Selected extract:
◇ ◇ ◇ ◇ ◇

This wouldn't normally bother me, but I've realized, mostly due to being so stopped up on one side of my head that I can't hear well, that I'm allergic to cottonwoods.
Allergies, like job hunting, rather suck. Both can create hazy fogs. And while I'm trying just to ignore the allergies, I can at least poke fun at adventures while job hunting. (Especially today; won't say why, just trust me on that one, okay? Thanks, dears.)
So a few posts ago, you left me packing for my trip out east. The trip there was uneventful, thank goodness. The trip back was something else.
After leaving Boston (where, yeah, the song Boston by Augustana got stuck in my head) we were behind schedule all the way through New York and beyond. The bus drivers, bless them, drove like bats out of hell and we made our connection in Cleveland with a bare twenty minutes to spare.
"Well," said the young geologist (bound for Boulder, Colorado) whom I queued up behind in an already longish line, "at least we won't have much of a layover!"
I mentioned he was young, right? Well, add naive to that as well. We'll overlook the fact that I agreed with full conviction, shall we? After all, at 3:20 a.m. one must have hope, mustn't one?
After waiting an hour and a half, our bus arrived. They hustled everyone off for cleaning and refueling, which meant that there was a line of reboarders (such a practical name) who got to get back on the bus first.
About a half of a bus worth of reboarders to be exact. The geologist and I glanced ahead of us. Roughly a half a bus worth of new boarders stood in front of us. We glanced at each other. We are both people with advanced degrees in our professions, the glance said. We could handle the math. 1/2 reboarders + 1/2 new boarders =...
"Oh dear," said the expression on the young geologist's face (he looked too polite to swear).
"Oh bloody hell and somebody slap the Gods of Bus Scheduling because no Goddess would be this damn incompetent," mine said in return. He inched away from me and continued conversation from a safe distance.
Finally, the reboarders reboarded. The new boarders' line inched forward. Knowing that we had both already missed our connecting buses, we speculated. Would it be worse to be crammed like a sardine in a bus clear to Chicago, or to be stuck in a bus station and have the chance at a less full bus next go round?
He found out what sardine land was like.
I found out about the wait. This, of course, means I never got to ask him which was better.
Stanley and Stanley tried to console me with the fact that as we were now definitely, without a doubt, first in line due to them cutting off passengers right when they got to me, there was no way we wouldn't make the next bus. I scowled. In desperation, they pointed out that Cleveland is the only major metro area through which I actually enjoy driving in rush hour traffic.
(This is due to the insanely polite Cleveland drivers. Just for fun, I do things like signal when I'm about to lane change. The kids and I, while trekking across the country, have made a game, you see, of trying to figure out which city's drivers will cut us off the fastest when we warn said drivers of our intentions. (Extra aside: Boston has a lot of NASCAR wannabes. Just sayin'.) In Cleveland, if you signal, they let you in. And it wasn't one freakishly aberrant driver who did so. It was all of them. I know. I changed lanes a lot in order to get verifiable evidence.)

◇ ◇ ◇ ◇ ◇

Data segment:
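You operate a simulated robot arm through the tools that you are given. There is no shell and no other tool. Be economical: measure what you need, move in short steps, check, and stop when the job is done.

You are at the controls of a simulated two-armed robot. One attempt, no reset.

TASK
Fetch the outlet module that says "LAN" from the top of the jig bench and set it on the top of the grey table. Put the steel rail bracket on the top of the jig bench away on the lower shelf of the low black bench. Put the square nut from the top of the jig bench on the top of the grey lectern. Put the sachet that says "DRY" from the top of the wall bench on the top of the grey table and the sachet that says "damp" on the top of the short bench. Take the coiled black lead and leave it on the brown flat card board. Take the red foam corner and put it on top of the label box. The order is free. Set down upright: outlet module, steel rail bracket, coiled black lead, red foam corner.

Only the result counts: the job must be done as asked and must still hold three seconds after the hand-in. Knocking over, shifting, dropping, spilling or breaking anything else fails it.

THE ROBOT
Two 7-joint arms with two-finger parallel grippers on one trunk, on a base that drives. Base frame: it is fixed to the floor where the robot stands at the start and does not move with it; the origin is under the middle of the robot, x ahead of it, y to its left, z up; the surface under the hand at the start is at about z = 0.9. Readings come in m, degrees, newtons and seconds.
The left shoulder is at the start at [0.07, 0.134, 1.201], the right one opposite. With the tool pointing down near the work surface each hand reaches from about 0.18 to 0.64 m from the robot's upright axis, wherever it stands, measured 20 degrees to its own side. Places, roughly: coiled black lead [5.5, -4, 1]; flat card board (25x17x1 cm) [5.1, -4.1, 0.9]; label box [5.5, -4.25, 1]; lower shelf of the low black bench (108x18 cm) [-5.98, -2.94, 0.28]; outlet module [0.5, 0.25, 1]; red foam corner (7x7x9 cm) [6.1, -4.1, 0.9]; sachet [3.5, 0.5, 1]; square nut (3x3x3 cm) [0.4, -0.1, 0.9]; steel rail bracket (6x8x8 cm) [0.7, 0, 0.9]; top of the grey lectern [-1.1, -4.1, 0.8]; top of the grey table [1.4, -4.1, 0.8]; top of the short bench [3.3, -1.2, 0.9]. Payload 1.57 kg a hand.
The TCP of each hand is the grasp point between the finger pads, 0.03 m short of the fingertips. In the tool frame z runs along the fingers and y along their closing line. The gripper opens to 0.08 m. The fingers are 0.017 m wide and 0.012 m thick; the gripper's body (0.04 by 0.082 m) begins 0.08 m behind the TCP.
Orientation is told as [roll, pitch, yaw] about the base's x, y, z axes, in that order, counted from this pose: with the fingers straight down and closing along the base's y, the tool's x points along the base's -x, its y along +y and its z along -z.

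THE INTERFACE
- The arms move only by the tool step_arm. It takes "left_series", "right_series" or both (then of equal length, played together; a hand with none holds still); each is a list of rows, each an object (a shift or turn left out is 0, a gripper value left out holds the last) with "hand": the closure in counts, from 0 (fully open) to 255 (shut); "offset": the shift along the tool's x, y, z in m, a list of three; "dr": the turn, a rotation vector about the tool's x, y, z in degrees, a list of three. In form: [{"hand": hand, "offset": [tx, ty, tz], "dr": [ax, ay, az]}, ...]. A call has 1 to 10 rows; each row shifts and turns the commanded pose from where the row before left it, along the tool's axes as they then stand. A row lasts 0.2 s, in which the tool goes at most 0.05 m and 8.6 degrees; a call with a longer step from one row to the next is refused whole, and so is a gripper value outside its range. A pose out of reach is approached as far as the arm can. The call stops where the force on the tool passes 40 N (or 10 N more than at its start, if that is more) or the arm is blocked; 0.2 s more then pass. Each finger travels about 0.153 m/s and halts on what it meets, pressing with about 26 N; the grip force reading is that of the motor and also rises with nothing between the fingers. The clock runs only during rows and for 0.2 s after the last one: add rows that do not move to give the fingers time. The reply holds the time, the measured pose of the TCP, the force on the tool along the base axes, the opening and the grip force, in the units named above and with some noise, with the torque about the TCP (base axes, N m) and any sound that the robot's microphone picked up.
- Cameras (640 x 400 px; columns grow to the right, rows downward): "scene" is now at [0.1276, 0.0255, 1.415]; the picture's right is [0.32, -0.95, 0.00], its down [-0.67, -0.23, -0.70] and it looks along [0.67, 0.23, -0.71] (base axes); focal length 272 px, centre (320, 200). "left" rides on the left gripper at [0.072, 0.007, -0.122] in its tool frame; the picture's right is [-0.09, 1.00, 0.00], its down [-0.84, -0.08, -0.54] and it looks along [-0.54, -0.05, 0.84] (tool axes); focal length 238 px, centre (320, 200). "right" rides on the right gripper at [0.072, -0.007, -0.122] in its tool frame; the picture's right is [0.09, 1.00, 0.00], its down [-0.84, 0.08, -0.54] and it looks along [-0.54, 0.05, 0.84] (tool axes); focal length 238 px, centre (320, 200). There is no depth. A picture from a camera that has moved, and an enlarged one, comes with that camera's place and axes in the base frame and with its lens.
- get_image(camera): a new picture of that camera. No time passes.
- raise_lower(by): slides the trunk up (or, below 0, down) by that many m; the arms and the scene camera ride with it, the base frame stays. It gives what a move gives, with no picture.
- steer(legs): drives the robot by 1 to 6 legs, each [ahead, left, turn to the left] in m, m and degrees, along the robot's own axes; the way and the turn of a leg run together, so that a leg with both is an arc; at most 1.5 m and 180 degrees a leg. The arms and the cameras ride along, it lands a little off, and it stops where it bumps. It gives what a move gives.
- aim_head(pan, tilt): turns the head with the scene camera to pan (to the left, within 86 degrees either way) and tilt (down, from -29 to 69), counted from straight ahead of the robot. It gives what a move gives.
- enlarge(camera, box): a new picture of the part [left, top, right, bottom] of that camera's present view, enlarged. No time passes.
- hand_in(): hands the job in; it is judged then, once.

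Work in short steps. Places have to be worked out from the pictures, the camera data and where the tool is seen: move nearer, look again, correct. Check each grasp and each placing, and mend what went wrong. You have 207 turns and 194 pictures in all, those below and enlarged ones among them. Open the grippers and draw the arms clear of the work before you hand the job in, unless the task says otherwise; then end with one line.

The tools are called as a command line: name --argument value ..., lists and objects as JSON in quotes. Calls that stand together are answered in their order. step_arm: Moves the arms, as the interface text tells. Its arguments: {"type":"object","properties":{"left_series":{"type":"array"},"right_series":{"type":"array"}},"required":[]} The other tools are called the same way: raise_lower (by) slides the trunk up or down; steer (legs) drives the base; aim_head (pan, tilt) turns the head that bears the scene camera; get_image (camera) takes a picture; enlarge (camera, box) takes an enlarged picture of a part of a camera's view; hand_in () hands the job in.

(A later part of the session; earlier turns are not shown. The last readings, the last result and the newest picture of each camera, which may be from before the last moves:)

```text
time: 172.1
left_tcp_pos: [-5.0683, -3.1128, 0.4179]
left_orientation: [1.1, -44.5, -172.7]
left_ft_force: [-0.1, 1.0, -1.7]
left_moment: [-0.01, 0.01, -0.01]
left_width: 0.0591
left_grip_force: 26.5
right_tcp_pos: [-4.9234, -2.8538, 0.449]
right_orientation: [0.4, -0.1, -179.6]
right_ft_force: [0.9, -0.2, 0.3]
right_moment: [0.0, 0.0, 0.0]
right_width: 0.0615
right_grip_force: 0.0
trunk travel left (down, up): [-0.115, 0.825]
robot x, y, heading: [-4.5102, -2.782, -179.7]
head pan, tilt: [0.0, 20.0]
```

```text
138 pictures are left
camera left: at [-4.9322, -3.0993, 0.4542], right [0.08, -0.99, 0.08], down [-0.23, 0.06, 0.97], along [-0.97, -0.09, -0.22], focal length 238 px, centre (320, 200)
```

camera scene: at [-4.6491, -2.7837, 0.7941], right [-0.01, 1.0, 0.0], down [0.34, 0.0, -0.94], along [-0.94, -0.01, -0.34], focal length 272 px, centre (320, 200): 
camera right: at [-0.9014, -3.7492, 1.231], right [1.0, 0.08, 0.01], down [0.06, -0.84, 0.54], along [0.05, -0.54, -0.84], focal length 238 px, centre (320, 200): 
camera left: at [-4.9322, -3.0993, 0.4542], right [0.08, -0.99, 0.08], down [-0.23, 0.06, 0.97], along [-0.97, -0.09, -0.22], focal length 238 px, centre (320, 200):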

◇ ◇ ◇ ◇ ◇

What is expected: Continue the selected extract from where it stops.

Response:
I pointed out to the Stanleys that the floor of the Cleveland bus station was something less than immaculate. (If I were in Boston or Chicago, or even some of other stops, I'd have taken the floor. Cleveland? Er, no. In its defense, I must say that 3 something in the morning is hardly the best time for people, let alone floors.)
I further pointed out that they were currently hogging the best seat on top of my practical, tiny luggage and that I had made the catastrophic mistake of changing in a toilet cubicle just moments earlier and that just proved that I was in bus station hell, do not pass limbo, do not collect your connecting bus.
The Stanleys ignored my rant and inquired into why changing was a mistake. I certainly looked fresher, they pointed out (none too diplomatically).
"Because the probability of dropping an article of clothing you rather liked into a toilet bowl due to lack of toilet seat covers means that, while said water was nonetheless clean, you will be forced to stuff the beloved article of clothing into the feminine hygiene trash receptacle by its one centimeter of dry fabric since there's no way on God's green earth you'd want to take it home with you again," I snapped.
The Stanleys promptly feigned sleep. Even flat paper men behave like the real things.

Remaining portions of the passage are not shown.